Je was een echt tennistalent, je had het daarin ver kunnen schoppen, veel geld kunnen verdienen. Waarom heb je voor het schrijven gekozen, dat had je toch ook ná een tennis carrière kunnen gaan doen?  Heb je daar weleens spijt van? 
   Neen, helemaal niet. Tot mijn zeventiende was het de bedoeling om proftennisser te worden, maar toen moest ik kiezen. Of ik kon naar de tennisschool, of ik bleef op het college in Gent. Ik heb dat laatste gedaan omdat de tennissport dertig jaar geleden nog niet was wat ze vandaag was. Het was een moeilijke en heel onzekere toekomst om als internationaal tennisser aan de bak te komen en te blijven. Bovendien waren er een pak elementen tegen: mogelijke blessures, eigen financiële inbreng, enz. Uiteindelijk ben ik wel blij dat ik altijd ben blijven tennissen op een hoog niveau, want het is en blijft een heel mooie sport, maar als ik alles op die sport had gezet, was ik wellicht nooit schrijver geworden.

Je hebt een aantal diverse studies gedaan. Waarnaar was je op zoek? En heb je uiteindelijk je ‘ding’ gevonden? 

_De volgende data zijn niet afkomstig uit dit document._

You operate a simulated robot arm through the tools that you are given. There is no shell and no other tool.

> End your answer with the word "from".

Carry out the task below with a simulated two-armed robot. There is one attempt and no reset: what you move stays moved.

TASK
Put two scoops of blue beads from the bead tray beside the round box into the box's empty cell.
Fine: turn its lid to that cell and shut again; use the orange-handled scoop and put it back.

   Zo divers zijn die studies niet, vind ik. De twee kernbegrippen in mijn studies waren altijd al ‘taal’ en ‘verhaal’. Ik heb zes jaar Grieks-Latijns gestuurd aan het Sint-Lievenscollege in Gent en daar is mijn liefde voor taal ontstaan. Nadien heb ik één jaar Germaanse Filologie gestuurd waar ik geen examens heb meegedaan, maar wel meer dan vijftig boeken heb gelezen. Daar heb ik de klassiekers ontdekt en heb ik ook meteen mijn eerste prijs gewonnen in een kortverhalenwedstrijd. Voor de rest liep ik wel een beetje verloren op de universiteit, te anoniem, te groot. Toen ik Film en Televisie ging studeren aan het KASK in Gent (Hogeschool Gent) was dat meer ‘thuiskomen’. Daar heb ik dan de filmische manier van schrijven en kijken ontdekt. Maw: al die fases hebben ertoe bijgedragen dat ik aan de hand van taal, het literaire aspect, kon koppelen aan het audiovisuele. Ook tijdens mijn filmopleiding werd duidelijk dat ik liever achter de computer op mijn eigen tempo een verhaal schreef dan op een filmset te staan met zestig mensen. Te hectisch, te weinig controle. Dus ja, ik heb mijn ding gevonden! Geef mij een computer, een blad papier, of desnoods een wc-rol en maak me blij.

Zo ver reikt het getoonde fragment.